La interpretò per la prima volta la cantante Lale Andersen, una voce delicata e velata di malinconia.

Il tenente Rommel nella Prima guerra mondiale. Intorno al collo porta l’ordine Pour le Mérite meritatosi nella battaglia di Caporetto – Wikipedia, pubblico dominio
L’incisione iniziale ebbe scarso successo, appena settecento copie, ma tutto cambiò nel 1941, quando una radio militare tedesca in Serbia, la Soldatensender Belgrad, iniziò a trasmetterla ogni sera per i soldati dell’Afrika Korps di Rommel.
La canzone, contro ogni previsione, conquistò i cuori dei soldati al fronte. Parlava di ciò che avevano perso, non di ciò per cui combattevano. Goebbels la considerava pericolosamente “disfattista”, ma Rommel la amava e ne impose la diffusione quotidiana: alle 21:55 in punto, la voce di Lale Andersen chiudeva le trasmissioni della radio tedesca.

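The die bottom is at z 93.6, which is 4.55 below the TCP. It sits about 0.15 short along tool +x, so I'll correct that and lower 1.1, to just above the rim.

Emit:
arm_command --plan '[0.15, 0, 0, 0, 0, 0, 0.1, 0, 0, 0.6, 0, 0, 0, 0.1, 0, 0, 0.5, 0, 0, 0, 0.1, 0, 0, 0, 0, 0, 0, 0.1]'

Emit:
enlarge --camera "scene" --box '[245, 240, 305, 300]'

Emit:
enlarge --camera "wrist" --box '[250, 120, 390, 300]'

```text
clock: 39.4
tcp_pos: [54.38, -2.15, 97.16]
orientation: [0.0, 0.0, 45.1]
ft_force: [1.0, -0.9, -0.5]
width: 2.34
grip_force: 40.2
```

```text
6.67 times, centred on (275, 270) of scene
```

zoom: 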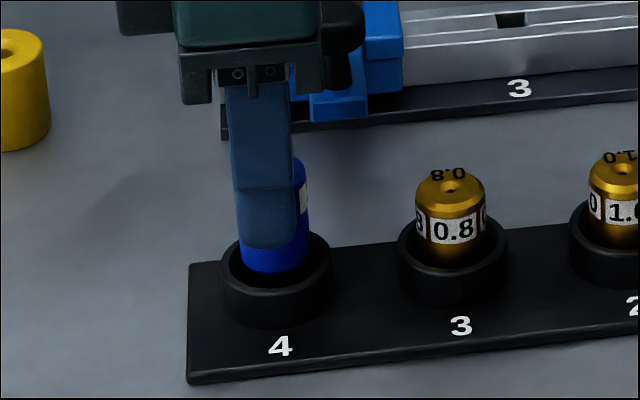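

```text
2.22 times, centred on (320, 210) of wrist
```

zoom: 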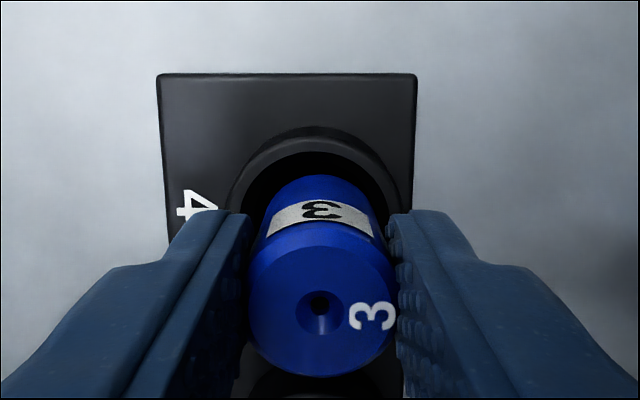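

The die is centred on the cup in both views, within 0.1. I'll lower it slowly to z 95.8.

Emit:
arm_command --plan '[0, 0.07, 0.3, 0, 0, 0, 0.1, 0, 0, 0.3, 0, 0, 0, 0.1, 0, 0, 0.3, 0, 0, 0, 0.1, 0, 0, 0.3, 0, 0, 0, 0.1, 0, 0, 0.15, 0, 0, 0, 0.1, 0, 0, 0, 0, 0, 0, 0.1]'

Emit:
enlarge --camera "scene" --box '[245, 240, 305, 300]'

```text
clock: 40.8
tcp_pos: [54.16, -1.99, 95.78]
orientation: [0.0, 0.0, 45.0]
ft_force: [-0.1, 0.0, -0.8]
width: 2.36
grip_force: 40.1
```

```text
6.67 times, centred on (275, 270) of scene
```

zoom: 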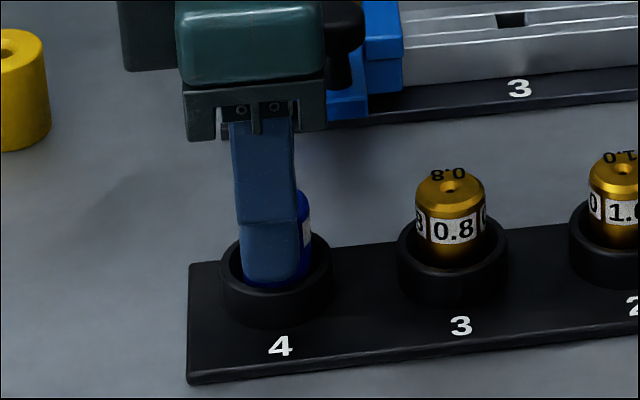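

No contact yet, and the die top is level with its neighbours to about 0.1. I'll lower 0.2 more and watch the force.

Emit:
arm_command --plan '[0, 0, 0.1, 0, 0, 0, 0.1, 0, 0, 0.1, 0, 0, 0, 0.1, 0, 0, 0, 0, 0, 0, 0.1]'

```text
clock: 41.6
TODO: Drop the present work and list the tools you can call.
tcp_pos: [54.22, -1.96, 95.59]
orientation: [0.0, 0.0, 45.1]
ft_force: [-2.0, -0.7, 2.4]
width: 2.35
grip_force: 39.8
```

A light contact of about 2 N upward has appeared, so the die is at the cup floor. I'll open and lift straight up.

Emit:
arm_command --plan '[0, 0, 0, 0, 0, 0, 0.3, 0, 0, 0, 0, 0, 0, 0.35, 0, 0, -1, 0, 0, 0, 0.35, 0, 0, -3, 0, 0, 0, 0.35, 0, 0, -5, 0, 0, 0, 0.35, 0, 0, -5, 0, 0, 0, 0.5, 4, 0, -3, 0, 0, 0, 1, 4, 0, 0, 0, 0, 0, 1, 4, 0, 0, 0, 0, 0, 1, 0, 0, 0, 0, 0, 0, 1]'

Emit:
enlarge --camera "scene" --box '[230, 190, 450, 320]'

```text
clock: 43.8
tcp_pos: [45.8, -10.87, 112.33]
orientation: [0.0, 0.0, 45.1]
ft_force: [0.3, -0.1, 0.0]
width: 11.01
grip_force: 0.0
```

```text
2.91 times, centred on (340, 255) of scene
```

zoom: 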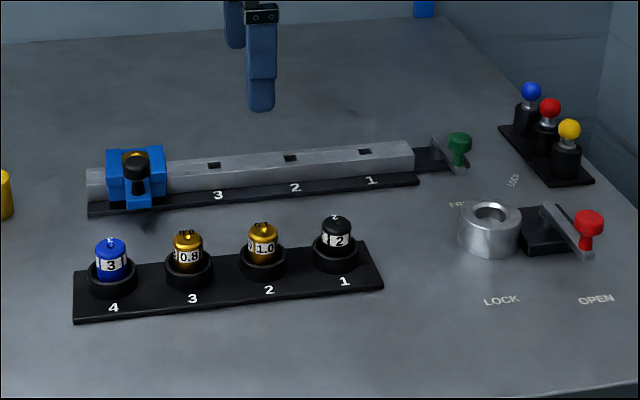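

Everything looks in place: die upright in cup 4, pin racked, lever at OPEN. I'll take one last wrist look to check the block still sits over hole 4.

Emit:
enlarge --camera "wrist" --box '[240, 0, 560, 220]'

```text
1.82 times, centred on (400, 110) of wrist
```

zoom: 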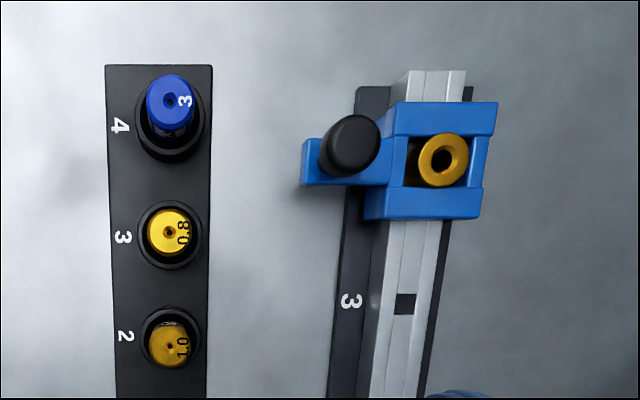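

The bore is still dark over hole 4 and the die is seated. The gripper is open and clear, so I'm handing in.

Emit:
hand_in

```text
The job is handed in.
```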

Il miracolo fu che Lili Marleen venne ascoltata anche dai nemici. Le onde radio non conoscevano frontiere, e la melodia attraversò il deserto, il Mediterraneo e l’Europa intera.
I soldati britannici e americani la impararono in tedesco, poi nacque una versione inglese del 1944, con le parole di Tommie Connor e la voce di Anne Shelton, presto adottata dall’Ottava Armata britannica. Persino la BBC la trasmetteva quotidianamente.
Da quel momento, la canzone divenne un ponte sonoro tra due fronti opposti. Si cantava nelle trincee e negli ospedali militari, nelle caserme e tra le macerie delle città bombardate.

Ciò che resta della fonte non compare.